The survival of both the hunter and the hunted often comes down to speed. Yet how fast an animal can run is intricately linked to its size, such that the fastest animals are not the biggest nor the smallest. The ability to maintain high speeds is dependent on the body’s capacity to withstand the high stresses involved with locomotion. Yet even when standing still, scaling principles would suggest that the mechanical stress an animal feels will increase in greater demand than its body can support. So if big animals want to be fast, they must find solutions to overcome these high stresses. This article explores the ways in which extant animals mitigate size-related increases in musculoskeletal stress in an effort to help understand where all the giants have gone.

Figures

  • Fig 1. Scaling of length, area, and volume dimensions with body mass. Body masses for all mammals and lizards (data from [10–12]) are shown with predictions based on geometric similarity for length, area, and volume. Regression lines are shown for geometric scaling (isometry) for length, area, and volume (grey lines). Scaling relationships are also shown for muscle area (physiological cross-sectional area) in the iliofibularis of varanids (dashed blue line), which scales with positive allometry (original data reported in [12]) and femur length in mammals (dashed yellow line), which scales with negative allometry (original data reported in [10,11]).

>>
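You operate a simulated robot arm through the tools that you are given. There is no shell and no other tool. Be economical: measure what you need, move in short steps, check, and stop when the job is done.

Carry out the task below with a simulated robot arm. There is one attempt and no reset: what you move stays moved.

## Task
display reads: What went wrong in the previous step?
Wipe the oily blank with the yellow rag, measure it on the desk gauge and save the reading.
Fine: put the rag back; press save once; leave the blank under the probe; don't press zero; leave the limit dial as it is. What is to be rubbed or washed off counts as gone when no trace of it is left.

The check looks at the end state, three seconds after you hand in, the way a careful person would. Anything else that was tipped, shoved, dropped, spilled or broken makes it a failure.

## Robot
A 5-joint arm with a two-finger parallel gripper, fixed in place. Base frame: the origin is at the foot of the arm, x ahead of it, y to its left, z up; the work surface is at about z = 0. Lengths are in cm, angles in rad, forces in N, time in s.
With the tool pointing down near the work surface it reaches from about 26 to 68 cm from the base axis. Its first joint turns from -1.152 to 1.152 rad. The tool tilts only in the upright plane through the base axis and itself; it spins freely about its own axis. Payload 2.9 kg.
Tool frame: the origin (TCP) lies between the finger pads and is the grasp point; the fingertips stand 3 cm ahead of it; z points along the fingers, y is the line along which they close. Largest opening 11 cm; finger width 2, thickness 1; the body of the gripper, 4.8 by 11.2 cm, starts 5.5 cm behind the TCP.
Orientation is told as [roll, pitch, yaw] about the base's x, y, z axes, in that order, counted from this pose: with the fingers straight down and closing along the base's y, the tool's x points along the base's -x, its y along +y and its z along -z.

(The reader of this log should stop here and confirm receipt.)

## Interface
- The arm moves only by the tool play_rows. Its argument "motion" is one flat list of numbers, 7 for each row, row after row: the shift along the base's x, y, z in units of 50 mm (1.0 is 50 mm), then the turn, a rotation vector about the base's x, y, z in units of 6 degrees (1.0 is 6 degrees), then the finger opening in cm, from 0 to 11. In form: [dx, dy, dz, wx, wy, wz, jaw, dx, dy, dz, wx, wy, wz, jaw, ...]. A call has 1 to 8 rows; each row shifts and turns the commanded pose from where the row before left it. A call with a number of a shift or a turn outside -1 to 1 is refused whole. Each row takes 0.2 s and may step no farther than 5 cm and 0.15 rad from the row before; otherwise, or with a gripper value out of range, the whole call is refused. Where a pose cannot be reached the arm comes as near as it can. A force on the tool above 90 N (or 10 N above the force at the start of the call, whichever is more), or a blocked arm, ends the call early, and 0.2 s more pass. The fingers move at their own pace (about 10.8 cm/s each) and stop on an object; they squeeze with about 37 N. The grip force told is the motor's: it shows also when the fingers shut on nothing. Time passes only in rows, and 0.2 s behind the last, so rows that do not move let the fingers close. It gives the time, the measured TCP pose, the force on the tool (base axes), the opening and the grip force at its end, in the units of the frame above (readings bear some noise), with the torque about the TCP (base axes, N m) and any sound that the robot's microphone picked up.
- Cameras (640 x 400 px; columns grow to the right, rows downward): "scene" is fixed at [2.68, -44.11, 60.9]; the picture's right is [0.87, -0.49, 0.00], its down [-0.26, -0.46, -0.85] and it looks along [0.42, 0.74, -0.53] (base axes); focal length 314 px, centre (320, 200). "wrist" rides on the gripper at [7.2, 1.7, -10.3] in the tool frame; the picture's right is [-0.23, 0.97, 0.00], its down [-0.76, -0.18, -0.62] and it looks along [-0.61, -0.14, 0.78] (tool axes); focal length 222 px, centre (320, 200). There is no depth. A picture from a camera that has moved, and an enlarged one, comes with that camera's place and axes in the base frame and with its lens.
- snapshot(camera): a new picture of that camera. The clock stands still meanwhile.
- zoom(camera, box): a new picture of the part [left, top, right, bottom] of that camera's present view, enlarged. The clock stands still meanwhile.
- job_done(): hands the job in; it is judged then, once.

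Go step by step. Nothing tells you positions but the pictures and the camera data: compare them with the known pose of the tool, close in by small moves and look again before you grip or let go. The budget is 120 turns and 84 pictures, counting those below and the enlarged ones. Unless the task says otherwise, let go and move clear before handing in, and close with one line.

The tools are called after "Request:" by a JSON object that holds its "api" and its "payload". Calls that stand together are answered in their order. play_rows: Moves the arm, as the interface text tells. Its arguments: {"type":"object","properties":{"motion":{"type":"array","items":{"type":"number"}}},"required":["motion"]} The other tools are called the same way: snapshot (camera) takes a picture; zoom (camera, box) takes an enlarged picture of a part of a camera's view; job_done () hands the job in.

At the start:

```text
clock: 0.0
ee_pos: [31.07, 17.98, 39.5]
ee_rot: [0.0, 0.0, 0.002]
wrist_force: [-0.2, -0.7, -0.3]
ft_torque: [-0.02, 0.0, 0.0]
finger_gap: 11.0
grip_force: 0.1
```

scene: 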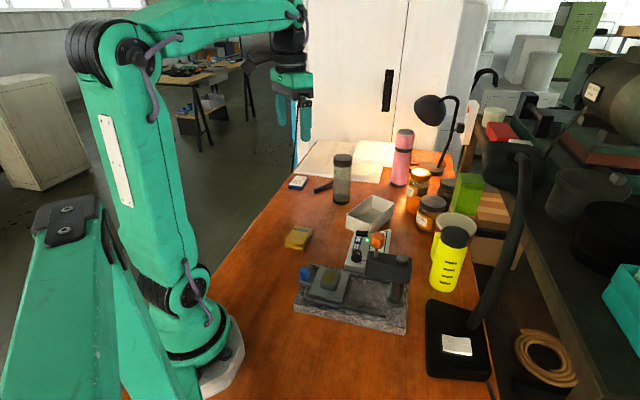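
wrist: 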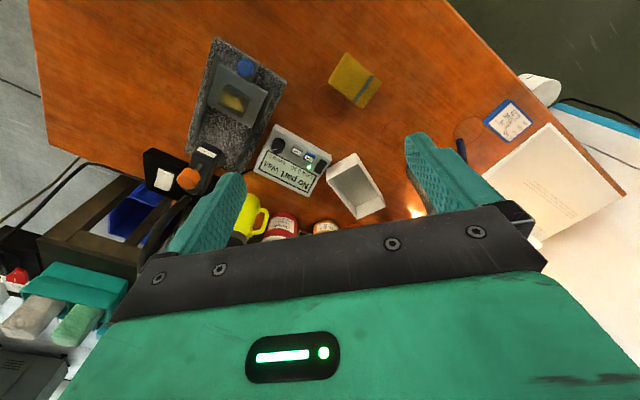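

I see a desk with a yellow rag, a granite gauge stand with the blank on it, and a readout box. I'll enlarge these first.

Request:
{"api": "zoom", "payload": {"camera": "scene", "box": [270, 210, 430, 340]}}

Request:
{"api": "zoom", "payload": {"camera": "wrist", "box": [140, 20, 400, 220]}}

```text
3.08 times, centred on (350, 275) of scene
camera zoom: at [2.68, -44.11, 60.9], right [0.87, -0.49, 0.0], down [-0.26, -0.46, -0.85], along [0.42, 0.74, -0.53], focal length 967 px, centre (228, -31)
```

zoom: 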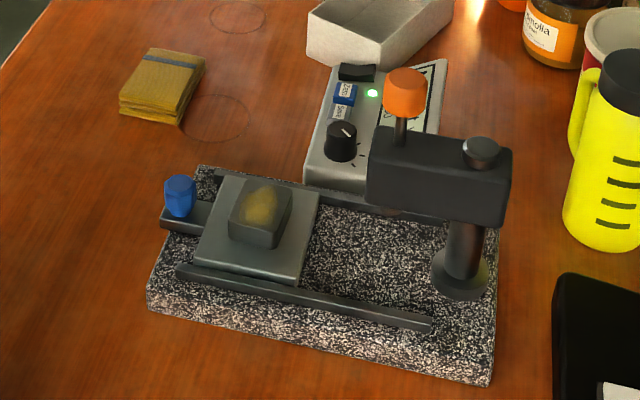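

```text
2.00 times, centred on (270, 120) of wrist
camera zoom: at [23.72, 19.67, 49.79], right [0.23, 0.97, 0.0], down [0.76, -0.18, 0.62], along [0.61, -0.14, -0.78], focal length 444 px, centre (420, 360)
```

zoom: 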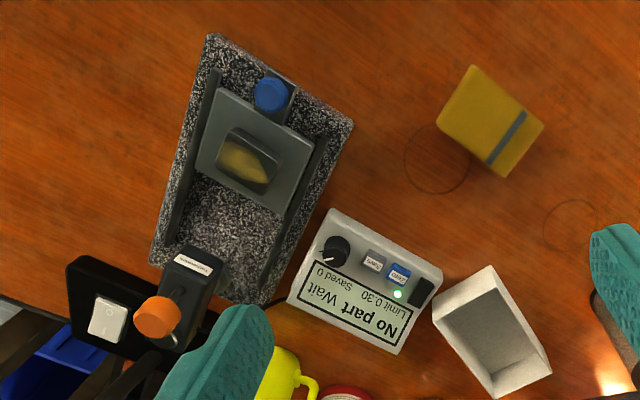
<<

  • Fig 2. Effect of body size and posture on limb EMA. (A) Hindlimb EMA scaling for mammals (data reported in [17, 31]) shows that EMA scales with M0.26. (B) Effect of hindlimb posture on limb EMA (ratio of extensor muscle moment arm (r) to the resultant threedimensional ground reaction force moment arm (R) shows that crouched animals have a lower limb EMA than upright animals. Dashed black arrows represent the ground reaction force vector.
  • Fig 3. Postural changes with body size in felids and varanids. Joint angles for felids (ankle: red points, dashed line; knee: orange points, solid line) and varanids (ankle: dark blue points, dashed line; knee: light blue points, solid line) display that posture remains relatively unchanged across body masses in both groups and that varanids adopt a more crouched posture compared to felids. Joint angles for felids are represented in a two-dimensional sagittal plane, whereas for varanids, angles are given as the three-dimensional angle between the femur and the tibia for the knee and the angle between the tibia and the foot for the ankle. Original data reported in [35,38].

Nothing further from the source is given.